*TEXT SHOWN*:
>>>

Stilt Fishermen Of Koggala

October 2013| 3,425 views

The stilt fishermen silhouetted against the glow of the setting sun

The stilt fishermen silhouetted against the glow of the setting sun


Seated precariously on a narrow stretch of wood with his back bent in a graceful arc, the fisherman peered into the depths of the ocean. Gently he lowered the fishing rod and tugged at it until a satisfied smile pulled at the very corners of his mouth… High up on a stilt, situated above the rolling waves of the Indian Ocean, the Stilt Fisherman strove to find his upkeep… 

Words Krishani Peiris Photographs Menaka Aravinda

It was about seven in the morning as we stepped on to a small beach strip in Koggala. Shivering in the stirring wind, we contemplated the scenery that unfolded before us. Fishermen, about ten or more, perched on stilts in the ocean, 20 metres from the shore, captured our gaze and took us through time to a place where the age old vocation of stilt fishing was rampant around our small isle.

The particulars in regard to the beginning of stilt fishing is murky, though one fascinating tale told by A W Wilson Silva, a stilt fisherman of 82 years, says that the fishing technique was introduced to Sri Lanka in Gantara, Matara long ago by traders who have come into the country in sloops. It is said that one merchant had observed how these traders would go to sea, to return after a while with their meshed bags filled with fish. Curious as to how this was accomplished, the merchant has inquired from one trader who has told the merchant that he will teach the technique before he leaves the country. True to his word, it could be assumed that the trader had shown all the ropes of stilt fishing to the merchant, which was then passed down from generation to generation.

Now stilt fishing is synonymous with the fishing industry down south and Koggala is known as an old ford favoured by fish such as koraburuwo and bollan, popular catches amongst fishermen. The fish are said to come near the shore in droves with the current in the early morn, to go back at dusk to deep sea. Hence, there we were, standing on the sandy shores of Koggala observing the stilt fishermen hard at work with the backdrop of the rushing waves creating the perfect picture in the morning sun. Fishing is done in two slots, one being in the early morning between five and eight and the other being in the late afternoon at around four until the sun sets. As such, even as the skies darkened ominously with the threat of rain, the fishermen did not give up and strove harder, some tugging at the fishing rod while others made sweeping motions with the rod – the two methods of fishing employed by the fishermen. Stilt fishing is carried out in the ‘Varakan’ time or the off season – a duration of six months – close to shore where the water is only three and half metres deep.

<<<

*THINGS TO DO*:
a: Show the exact text of the text shown starting from "Seated precariously on" and stopping at the end of "our small isle.".
b: Give the continuation of the text shown.

*SUPPLIED DATA*:
>>>

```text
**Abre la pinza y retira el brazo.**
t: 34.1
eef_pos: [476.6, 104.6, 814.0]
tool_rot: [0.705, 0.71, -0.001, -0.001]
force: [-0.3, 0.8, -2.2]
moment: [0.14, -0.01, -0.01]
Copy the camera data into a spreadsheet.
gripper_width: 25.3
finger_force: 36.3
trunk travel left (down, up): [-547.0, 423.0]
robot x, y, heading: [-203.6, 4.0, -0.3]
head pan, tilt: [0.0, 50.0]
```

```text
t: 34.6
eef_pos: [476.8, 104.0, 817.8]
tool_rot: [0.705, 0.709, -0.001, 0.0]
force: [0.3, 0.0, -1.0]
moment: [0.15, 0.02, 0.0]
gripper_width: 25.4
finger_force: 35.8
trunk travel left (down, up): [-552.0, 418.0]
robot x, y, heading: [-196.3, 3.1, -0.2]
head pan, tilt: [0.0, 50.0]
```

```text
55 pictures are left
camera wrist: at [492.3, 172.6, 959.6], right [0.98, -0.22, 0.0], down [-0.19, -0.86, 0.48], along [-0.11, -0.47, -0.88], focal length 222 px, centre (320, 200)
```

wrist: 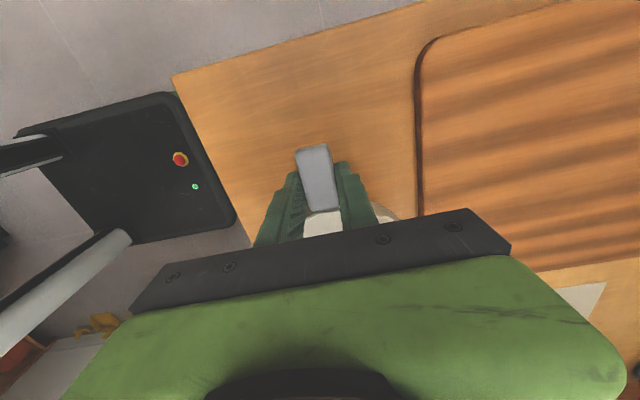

<<<

*THE REPLIES*:
a:
Seated precariously on a narrow stretch of wood with his back bent in a graceful arc, the fisherman peered into the depths of the ocean. Gently he lowered the fishing rod and tugged at it until a satisfied smile pulled at the very corners of his mouth… High up on a stilt, situated above the rolling waves of the Indian Ocean, the Stilt Fisherman strove to find his upkeep… 

Words Krishani Peiris Photographs Menaka Aravinda

It was about seven in the morning as we stepped on to a small beach strip in Koggala. Shivering in the stirring wind, we contemplated the scenery that unfolded before us. Fishermen, about ten or more, perched on stilts in the ocean, 20 metres from the shore, captured our gaze and took us through time to a place where the age old vocation of stilt fishing was rampant around our small isle.

b:
Koggala is an old ford favoured by koraburuwo and bollan

Curious about the technicalities of the industry, we set about unravelling the details of the craft. The wooden stilt, three and a half or four metres in length – depending on the depth of the water – is usually obtained from the Alstonia tree found nearby. The pole is smoothed out and fashioned with ridges and small wooden pieces of wood tied along the pole, called pa petta, so that fishermen can easily manoeuvre their way up without slipping. The seat, named petta, made out of three cinnamon branches tied firmly to the stilt, creates a perch that could deftly carry the weight of a grown man. Assembled thus, the fisherman first find a place among the reefs suited for catching fish, before making a hole with a crowbar. Once the hole is deep enough, the stilt is sunk into place while removing the crowbar and is shaken to secure it firmly among the reefs.

Maybe out of all the gear used in stilt fishing, the most remarkable would be the angle or the bili katuwa as called by the fishermen. The mould used to create the angle is made out of the outer covering of the squid, called the dalipoththa. When the squid grows larger, this outer covering peels off and is washed on to the shore where fishermen gather the hard cover to smooth out and etch eight or more grooves completing the mould.

The angle, itself, is made out of white lead and steel wire. First small pieces of steel wire are cut and then fitted snugly into the grooves, before a small lump of white lead is melted and poured into the mould and then cooled for a few minutes. The angles, stuck together, are separated and then hammered and bent to produce the angles. As we watched the whole process, it was evident that years of experience and familiarity are needed to create the perfect angle to catch fish. The angle is then attached to a kithul pitta (a long thin pole made out of the stem of the Kithul tree) of about one metre long with thangus thread. It is said that long ago fishermen used the pineapple leaves to make the thread for the fishing rod. No lure is attached as the fish who see the small shining angle dangling in the water quickly hasten to gobble it up, mistaking it for shrimp, only to be lured in to the gathering catch of the fishermen.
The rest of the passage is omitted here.